Dataset extract:
▼

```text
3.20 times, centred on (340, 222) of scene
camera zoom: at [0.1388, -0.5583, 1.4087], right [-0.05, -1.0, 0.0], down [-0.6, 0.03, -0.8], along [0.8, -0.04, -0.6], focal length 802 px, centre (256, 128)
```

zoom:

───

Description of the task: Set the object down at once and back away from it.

▲

Description of the task: I need the quoted text continued from the place where it stops.

Quoted text:
▼

MédecineDécouverte romande pour renforcer les cellules anticancéreuses
En empêchant une réaction chimique dans les lymphocytes, des chercheurs sont parvenus à les rendre plus efficaces pour combattre les tumeurs.
- par
- Comm/M.P.
En immunothérapie, l’utilisation de cellules dites «CAR-T» s’avère extrêmement efficace contre certains cancers du sang, mais chez la moitié des patients seulement. En cause notamment, le rapide dysfonctionnement de ces cellules immunitaires. L’immunothérapie par cellules «CAR-T» consiste à prélever des cellules immunitaires (en général des lymphocytes T) chez une personne souffrant de cancer, à les modifier en laboratoire afin d’augmenter leur capacité à reconnaître et combattre les cellules tumorales, puis à les réinjecter.

▲

Task output:
Cependant, comme pour d’autres types d’immunothérapies, de nombreux malades ne répondent pas au traitement ou rechutent. «Les cellules CAR-T doivent être massivement multipliées avant d’être administrées», explique Mathias Wenes, maître-assistant dans le laboratoire du professeur Denis Migliorini au Département de médecine de la Faculté de médecine de l’Université de Genève (UNIGE), qui a dirigé ces travaux. «Mais l’histoire médicale des patients combinée à ce processus d’amplification épuise les cellules: elles atteignent un état de différenciation terminale qui précipite la fin de leur cycle de vie sans leur laisser le temps d’agir sur la longueur.»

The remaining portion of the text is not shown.